Fig. 7 Illustration by Slim Fejjari. First published in "Erano come due notti." © Else, Roma 2011
The current Syrian migration, though largely documented in photographs, has also produced its painted icons. Tunisian-born Slim Fejjari, whose adopted country Italy was a first haven for boatloads of migrants, compressed the experience into a simple and chilling design. (fig. 7) Seen from above—an omniscient viewpoint that leaves no room for intervention—the crowded vessel is dwarfed by the surrounding sea, whose waves curl like ferocious eyes around the tiny boat.

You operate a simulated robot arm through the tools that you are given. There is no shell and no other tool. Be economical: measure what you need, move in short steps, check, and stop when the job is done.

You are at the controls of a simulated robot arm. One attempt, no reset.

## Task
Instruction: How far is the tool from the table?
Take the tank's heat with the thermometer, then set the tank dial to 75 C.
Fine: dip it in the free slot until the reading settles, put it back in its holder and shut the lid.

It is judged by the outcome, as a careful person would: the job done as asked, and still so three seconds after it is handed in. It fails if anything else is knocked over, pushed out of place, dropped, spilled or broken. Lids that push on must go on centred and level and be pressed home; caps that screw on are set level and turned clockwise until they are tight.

Less than halfway down the picture space— reinforcing a sense of slow movement— the boat plows on to an unseen shore.

Fig. 8 Migrants in boat (aerial view). Rescue by Italian Navy, Mediterranean Sea, Italy, June 7, 2014. Photo by Massimo Sestani.
We may compare the painting with a photograph, similar in design. (fig. 8) Here, the vessel fills the frame and moves laterally from east to west, like a great fish outlined in waves and foam. Countless figures pack the boat; staring up at us, they draw the airborne viewer into their midst. Unlike Fejjari's image of vulnerability, the photo focus brings a force to the crowd and suggests the magnitude of the migrant journey.

The separation of photographic and hand-made images is my own somewhat arbitrary division. They offer, I suggest, two varieties of visual record and experience. The photographs document a specific disaster, human loss, and potential or partial rescue. They are irrefutable evidence of the pain of changing home. The drawings and paintings tell another more general human plight. We see no rushed departure, no arrival, no happy ending; the slow march continues, as from the depths of history. The pictures pause the journey, with neither certainty nor end in sight.